More than 18 months into the pandemic, the disruption to global supply chains is worsening, causing consumer product shortages and increasing the cost of shipping goods where they’re needed.
Due to unresolved issues and the emergence of new issues, such as the Delta variant, shoppers can expect higher prices and fewer options this holiday season.
“The pressures on global supply chains have not eased, and we do not expect them to any time soon,” said Bob Biesterfeld, the CEO of C.H. Robinson, one of the world’s largest logistics firms.

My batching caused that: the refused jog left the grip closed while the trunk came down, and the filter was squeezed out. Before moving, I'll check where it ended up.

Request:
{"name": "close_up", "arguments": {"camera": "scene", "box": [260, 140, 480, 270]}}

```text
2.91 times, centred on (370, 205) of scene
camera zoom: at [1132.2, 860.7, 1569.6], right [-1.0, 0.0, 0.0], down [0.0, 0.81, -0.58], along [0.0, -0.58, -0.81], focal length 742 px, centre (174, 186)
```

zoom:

The most recent roadblock is in China, where a terminal at the Ningbo-Zhoushan Port, south of Shanghai, has been closed since August 11 due to a positive Covid-19 test by a dock worker. Maersk (AMKBY), Hapag-Lloyd (HPGLY), and CMA CGM, among other major international shipping lines, have adjusted schedules to avoid the port and are warning customers of delays.
The partial closure of the world’s third busiest container port is causing disruptions at other Chinese ports, stretching supply chains already stretched by recent issues at Yantian port, ongoing container shortages, coronavirus-related factory closures in Vietnam, and the lingering effects of the Suez Canal blockade in March.
The global shipping crunch is expected to continue, according to shipping companies. This raises the cost of moving cargo dramatically, potentially adding to the upward pressure on consumer prices.
In a recent statement, Hapag-Lloyd CEO Rolf Habben Jansen said, “We currently expect the market situation to ease only in the first quarter of 2022 at the earliest.”
According to data from London-based Drewry Shipping, the cost of shipping goods from China to North America and Europe has continued to rise in recent months, following a spike earlier this year.
According to the company’s World Container Index, the average cost of shipping a 40-foot container on eight major East-West routes in the week ending August 19 was $9,613, up 360 percent from a year ago.
The most significant price increase occurred on the route from Shanghai to Rotterdam, Netherlands, where the cost of a 40-foot container increased by 659 percent to $13,698. The cost of shipping containers from Shanghai to Los Angeles and New York has also increased.
“The current historically high freight rates are caused by the fact that there is unmet demand,” Soren Skou, CEO of container shipping giant Maersk, said on an earnings call this month. “There’s simply not enough capacity,” he added.